You may not need permission, depending on the circumstances. A private showing between friends and family members would generally not require any special permission. In addition, copyright law permits showing movies in a face-to-face classroom setting when the audience is limited to the students registered for that class.

On the other hand, if you are showing movies in a public place or are holding a public screening (for example, for a student group or club), you will need to ask permission or pay for public performance rights. The right "to perform a work publicly" is one of the exclusive rights that copyright law grants copyright holders. It does not matter if you charge admission or not.

Please note that NMSU expects that any individual or group sponsoring a public performance will either obtain the performance rights or the written approval of the copyright holder. NMSU Library films are generally not purchased with performance rights.

For information on how to obtain performance rights, see the excellent guide from Williams College listed below.

What is the difference between copyright and plagiarism?

Both issues involve using someone else's work, but they are actually quite different.

Plagiarism involves using someone else's words, images, ideas, etc. without giving them credit. Plagiarism is not illegal, though it is taken very seriously by educational institutions, including NMSU, and the academic penalties may be severe. See the NMSU Library's guide, Plagiarism: What it is and how to avoid it for more information.

Copyright involves using someone else's work without permission and without a specific legal exemption such as fair use. Although it is a good idea to give credit to the copyright holder, that alone will not protect you from an infringement complaint. Copyright is a part of federal law and anyone found guilty of copyright infringement may be subject to legal penalties. In addition, NMSU students, faculty, and staff may also be subject to University disciplinary action.

In sum, plagiarizing another's work is unethical; violating a creator's copyright is illegal.

I like to make films and I have posted some online. I have incorporated other sources like background music, but I feel that the overall film is my own work. It looks like everyone else on YouTube is doing this too. 

This is a good question...and a complicated area of the law.

Sites such as YouTube include many examples of video compilations or mashups that incorporate copyrighted work. When considering whether these are infringements or works that are protected by fair use, it is a good idea to apply a fair use analysis. Are you using copyrighted materials to create a work of commentary or criticism? Are you creating a parody? These are examples of uses that are protected as a fair use under copyright law. If you are posting someone else's movies or videos without adding anything, this is much more likely to be considered an infringement. For a thorough and thoughtful discussion of copyright, fair use, and online video, we recommend the Code of Best Practices in Fair Use for Online Video that is available through the Center for Social Media at American University:

You are correct that there are many videos with copyrighted material posted on sites such as YouTube. And, of course these online video sites frequently receive infringement complaints from copyright holders. YouTube's policies with regards to infringement allegations are available on their site and typically involve removing the material and notifying the account-holder of the complaint. YouTube also has a procedure for  filing a counter-notification if you want to make a case that your use was not a infringement. See for more information.

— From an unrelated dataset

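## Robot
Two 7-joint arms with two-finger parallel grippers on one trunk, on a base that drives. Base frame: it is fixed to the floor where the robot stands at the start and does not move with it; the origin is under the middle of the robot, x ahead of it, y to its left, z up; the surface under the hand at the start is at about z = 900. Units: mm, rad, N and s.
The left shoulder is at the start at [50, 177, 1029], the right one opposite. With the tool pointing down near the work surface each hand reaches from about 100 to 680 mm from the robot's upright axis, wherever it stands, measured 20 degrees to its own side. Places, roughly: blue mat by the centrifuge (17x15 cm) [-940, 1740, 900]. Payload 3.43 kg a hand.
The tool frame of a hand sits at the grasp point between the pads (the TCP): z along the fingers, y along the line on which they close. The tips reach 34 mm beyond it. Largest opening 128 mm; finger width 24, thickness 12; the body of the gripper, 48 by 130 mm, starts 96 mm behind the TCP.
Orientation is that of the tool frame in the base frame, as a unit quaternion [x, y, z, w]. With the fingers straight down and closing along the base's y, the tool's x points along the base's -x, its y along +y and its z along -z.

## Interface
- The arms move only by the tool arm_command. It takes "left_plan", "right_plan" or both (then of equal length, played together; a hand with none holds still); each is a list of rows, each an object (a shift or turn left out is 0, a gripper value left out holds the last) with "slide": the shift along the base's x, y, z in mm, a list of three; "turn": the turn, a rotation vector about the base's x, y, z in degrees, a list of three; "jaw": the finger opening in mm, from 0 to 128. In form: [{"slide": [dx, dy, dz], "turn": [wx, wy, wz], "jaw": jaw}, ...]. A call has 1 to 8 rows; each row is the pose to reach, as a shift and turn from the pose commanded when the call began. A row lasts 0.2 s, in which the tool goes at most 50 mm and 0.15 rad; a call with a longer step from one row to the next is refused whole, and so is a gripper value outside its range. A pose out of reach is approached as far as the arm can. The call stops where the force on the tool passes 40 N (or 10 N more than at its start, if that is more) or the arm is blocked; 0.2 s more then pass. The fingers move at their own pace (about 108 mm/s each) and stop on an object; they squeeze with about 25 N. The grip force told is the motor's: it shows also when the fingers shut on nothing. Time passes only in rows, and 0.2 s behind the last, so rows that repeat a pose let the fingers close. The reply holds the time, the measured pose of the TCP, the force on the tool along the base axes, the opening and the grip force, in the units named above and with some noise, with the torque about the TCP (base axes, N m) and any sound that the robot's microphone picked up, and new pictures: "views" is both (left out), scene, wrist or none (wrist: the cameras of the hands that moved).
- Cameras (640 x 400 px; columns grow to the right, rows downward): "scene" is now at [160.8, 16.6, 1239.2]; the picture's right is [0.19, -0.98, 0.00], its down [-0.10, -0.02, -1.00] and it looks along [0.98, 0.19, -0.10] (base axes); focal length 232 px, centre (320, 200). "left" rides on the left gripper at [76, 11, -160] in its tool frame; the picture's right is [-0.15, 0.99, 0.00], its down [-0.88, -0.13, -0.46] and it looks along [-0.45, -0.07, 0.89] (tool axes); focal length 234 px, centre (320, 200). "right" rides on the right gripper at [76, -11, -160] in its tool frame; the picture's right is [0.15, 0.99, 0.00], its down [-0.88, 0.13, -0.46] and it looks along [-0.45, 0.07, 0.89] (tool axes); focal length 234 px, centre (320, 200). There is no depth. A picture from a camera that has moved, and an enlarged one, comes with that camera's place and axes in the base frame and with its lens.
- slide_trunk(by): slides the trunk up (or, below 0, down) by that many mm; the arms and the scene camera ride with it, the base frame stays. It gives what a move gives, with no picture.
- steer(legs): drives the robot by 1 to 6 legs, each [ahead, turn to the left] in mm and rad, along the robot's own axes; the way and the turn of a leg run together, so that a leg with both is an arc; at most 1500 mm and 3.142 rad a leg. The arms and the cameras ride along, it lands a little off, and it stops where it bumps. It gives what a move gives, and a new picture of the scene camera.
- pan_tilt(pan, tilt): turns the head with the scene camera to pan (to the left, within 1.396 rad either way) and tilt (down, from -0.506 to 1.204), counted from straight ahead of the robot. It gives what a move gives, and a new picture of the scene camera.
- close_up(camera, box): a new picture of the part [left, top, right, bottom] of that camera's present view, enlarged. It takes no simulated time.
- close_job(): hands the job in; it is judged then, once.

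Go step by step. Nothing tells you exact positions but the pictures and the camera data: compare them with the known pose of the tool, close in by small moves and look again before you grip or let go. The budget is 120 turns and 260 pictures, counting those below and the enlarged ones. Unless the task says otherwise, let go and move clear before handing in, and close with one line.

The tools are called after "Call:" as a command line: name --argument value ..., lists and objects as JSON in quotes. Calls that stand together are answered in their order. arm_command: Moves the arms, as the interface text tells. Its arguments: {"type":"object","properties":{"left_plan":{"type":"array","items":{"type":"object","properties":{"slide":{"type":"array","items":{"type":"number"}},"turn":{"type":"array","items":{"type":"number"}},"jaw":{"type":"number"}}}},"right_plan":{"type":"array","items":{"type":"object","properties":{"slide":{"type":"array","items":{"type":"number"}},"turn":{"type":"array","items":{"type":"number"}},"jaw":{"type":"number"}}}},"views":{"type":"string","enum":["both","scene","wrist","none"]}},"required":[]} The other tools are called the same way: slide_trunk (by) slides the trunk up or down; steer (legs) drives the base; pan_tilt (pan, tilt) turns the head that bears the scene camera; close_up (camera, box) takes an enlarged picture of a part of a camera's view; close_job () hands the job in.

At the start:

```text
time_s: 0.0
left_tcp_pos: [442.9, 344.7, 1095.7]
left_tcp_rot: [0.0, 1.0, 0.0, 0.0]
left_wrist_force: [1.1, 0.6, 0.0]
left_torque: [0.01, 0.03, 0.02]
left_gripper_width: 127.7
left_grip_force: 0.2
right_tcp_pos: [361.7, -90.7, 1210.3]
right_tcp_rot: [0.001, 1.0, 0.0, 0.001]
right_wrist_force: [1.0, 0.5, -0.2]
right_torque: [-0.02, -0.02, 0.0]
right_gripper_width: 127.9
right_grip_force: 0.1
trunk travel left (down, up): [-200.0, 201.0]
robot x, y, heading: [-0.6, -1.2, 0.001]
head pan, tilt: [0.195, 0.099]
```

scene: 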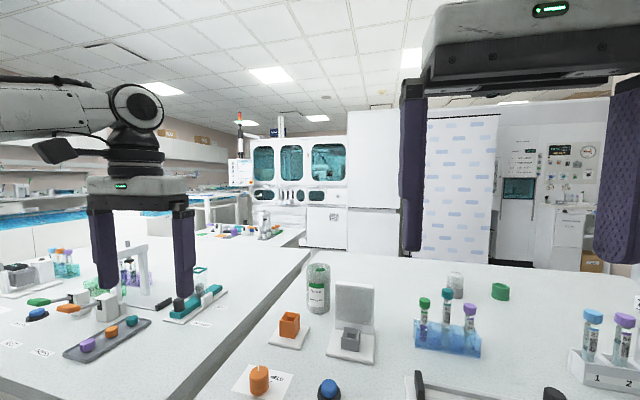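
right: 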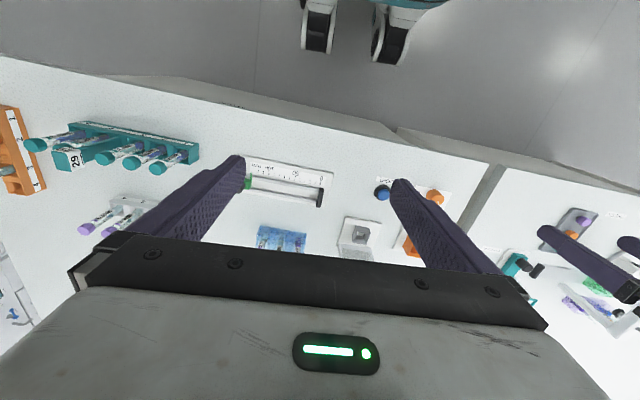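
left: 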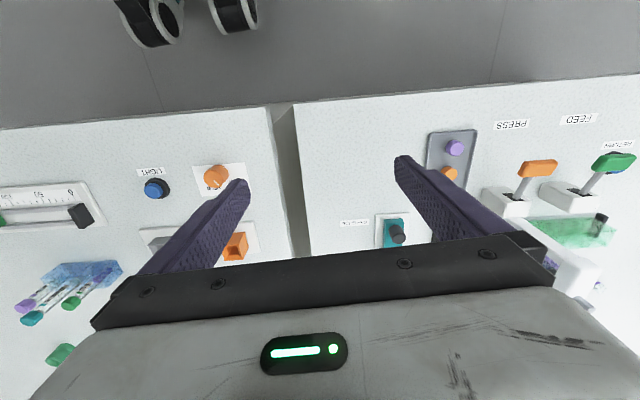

We are creating a custom textbook for our entry level course. We want to use a critical thinking model introduced in Facione, P. A., & Gittens, C. A. (2016). Think critically. Boston: Pearson. We would only be using the basic framework for this methodology and aren’t copying it straight from the source. And we will create our own image of the model. We will reference the original, of course. Would we need to request permission to use?

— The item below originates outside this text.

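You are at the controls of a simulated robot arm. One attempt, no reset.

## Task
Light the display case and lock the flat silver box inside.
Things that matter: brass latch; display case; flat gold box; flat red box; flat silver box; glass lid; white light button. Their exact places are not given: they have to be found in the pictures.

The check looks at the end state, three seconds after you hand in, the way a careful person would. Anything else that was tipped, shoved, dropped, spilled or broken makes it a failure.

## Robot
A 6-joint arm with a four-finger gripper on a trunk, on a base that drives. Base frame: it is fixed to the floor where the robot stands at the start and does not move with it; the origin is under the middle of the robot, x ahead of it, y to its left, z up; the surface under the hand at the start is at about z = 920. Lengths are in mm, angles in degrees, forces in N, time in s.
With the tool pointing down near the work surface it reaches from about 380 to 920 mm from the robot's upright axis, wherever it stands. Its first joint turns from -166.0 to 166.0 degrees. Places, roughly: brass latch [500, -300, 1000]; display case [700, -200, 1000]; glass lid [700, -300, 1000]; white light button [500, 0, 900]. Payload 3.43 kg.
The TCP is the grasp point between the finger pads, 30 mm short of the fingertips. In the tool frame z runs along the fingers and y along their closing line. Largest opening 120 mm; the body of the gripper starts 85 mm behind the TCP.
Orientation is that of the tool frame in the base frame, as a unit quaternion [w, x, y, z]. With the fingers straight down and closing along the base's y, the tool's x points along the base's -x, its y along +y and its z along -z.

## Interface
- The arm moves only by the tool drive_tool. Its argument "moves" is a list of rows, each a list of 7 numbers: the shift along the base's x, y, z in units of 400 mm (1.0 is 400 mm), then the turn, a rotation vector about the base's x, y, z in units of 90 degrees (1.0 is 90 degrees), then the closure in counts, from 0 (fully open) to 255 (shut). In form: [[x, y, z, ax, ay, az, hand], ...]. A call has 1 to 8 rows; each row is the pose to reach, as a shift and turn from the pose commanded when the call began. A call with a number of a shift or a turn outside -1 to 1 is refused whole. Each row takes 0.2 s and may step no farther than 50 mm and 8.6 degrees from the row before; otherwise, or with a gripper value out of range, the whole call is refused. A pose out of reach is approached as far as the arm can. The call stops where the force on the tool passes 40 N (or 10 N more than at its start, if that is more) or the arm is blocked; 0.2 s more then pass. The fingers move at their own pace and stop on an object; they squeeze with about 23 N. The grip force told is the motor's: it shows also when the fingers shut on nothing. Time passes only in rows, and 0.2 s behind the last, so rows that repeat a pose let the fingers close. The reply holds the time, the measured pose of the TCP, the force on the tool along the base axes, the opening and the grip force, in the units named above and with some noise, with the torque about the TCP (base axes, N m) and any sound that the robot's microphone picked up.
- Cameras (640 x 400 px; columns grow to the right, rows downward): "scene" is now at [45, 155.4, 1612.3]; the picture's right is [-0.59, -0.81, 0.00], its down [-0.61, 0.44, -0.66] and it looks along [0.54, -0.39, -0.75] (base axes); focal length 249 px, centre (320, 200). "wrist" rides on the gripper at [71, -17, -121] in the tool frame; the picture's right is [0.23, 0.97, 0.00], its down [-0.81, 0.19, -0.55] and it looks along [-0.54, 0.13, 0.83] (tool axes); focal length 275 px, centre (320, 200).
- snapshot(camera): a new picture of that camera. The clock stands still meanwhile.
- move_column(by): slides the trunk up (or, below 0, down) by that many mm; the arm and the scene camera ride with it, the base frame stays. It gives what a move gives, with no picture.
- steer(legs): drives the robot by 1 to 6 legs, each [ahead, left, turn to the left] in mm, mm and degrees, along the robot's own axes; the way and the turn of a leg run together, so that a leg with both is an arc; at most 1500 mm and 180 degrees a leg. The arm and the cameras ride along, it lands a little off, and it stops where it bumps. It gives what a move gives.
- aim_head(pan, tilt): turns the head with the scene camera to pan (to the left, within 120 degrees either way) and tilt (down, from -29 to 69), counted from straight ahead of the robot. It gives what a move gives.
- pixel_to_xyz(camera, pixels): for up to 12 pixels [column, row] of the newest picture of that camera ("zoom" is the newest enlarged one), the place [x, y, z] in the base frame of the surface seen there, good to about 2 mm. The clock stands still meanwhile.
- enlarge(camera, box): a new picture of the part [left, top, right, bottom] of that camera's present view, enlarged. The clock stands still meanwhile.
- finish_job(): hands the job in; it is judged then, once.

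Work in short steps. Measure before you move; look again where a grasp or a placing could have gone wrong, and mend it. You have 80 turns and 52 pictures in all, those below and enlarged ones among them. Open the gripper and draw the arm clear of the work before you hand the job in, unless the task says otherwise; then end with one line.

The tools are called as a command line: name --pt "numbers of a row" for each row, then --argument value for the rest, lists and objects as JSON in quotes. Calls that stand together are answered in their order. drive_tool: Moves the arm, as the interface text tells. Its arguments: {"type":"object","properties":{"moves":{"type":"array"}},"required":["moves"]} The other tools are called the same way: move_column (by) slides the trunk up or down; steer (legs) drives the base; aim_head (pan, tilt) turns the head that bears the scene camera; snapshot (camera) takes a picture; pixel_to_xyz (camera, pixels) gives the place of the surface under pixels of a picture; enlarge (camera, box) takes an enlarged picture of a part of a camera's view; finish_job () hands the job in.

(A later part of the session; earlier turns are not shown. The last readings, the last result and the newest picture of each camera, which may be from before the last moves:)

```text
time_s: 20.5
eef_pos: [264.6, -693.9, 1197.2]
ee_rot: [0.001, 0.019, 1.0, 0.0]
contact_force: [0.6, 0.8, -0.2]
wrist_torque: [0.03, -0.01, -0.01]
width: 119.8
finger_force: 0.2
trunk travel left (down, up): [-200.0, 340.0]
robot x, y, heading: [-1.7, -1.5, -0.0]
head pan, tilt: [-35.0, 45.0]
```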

You wouldn’t need to request permission because you aren’t making a copy and you are creating your own graphic to display the methodology. Your referencing the original work where the methodology can be found is enough.


There are several very instructive videos on youtube which I would like to (partly) show in class and/or share with students on Canvas because they could review and repeat important physics concepts. Here is a link to an example:
Can I show this in class? Do I need to pay public performance rights? Can I add the link to Canvas so that students can watch it?

You can show YouTube videos in face-to-face classes. These types of "public performances" in non-profit, educational settings is an exception to copyright law found in 17 USC 110 (1) and applies as long as the movie was lawfully made/obtained. In other words, you show your own DVD in class, it's a DVD that you bought, or you show one from the library, which was also lawfully made and obtained. Just don't use a copy that you recorded from television or one that you copied from another DVD. That wouldn't be a "lawfully obtained or made" DVD.  17 USC 110 (1) only applies in "face-to-face classroom" settings. YouTube videos fall under that provision. And you don't need to pay public performance rights. As for posting the link in Canvas, that’s ok too, as you are linking to the YouTube video, and not copying the video into your course. Here's a helpful and straightforward article about copyright and teaching with videos. 


I was emailed by a person requesting a pdf copy of an article that I recently co-authored. I'd imagine the requestor's institution doesn't have a subscription to the journal. Does it violate any copyright or other regulations for me to send a copy of the article to an individual?

I found the article freely available on the National Institutes of Health website but it may not be the final edited version—it’s the author manuscript version. So if your requestor is happy with that link, send it on. You can send your final edited article to the requestor from the journal if your copyright agreement with the journal's publisher specifies personal sharing. It all has to do with your contract. And, if your contract specifies that the journal publisher retains all copyrights then, in the general, official sense, yes, it would be a violation of copyright to send the requestor the pdf. Pragmatically speaking, who would know (or care) if you sent it to one person? But as I’ve already noted, you may have retained some rights and, it looks as though this was publicly funded research so it would fall under the OIT publicly funded mandate of mandatory public access. Which is why it is freely available from NIH.

Nevertheless, it's best to check your agreement with the journal publisher. You and your co-author may have retained some rights.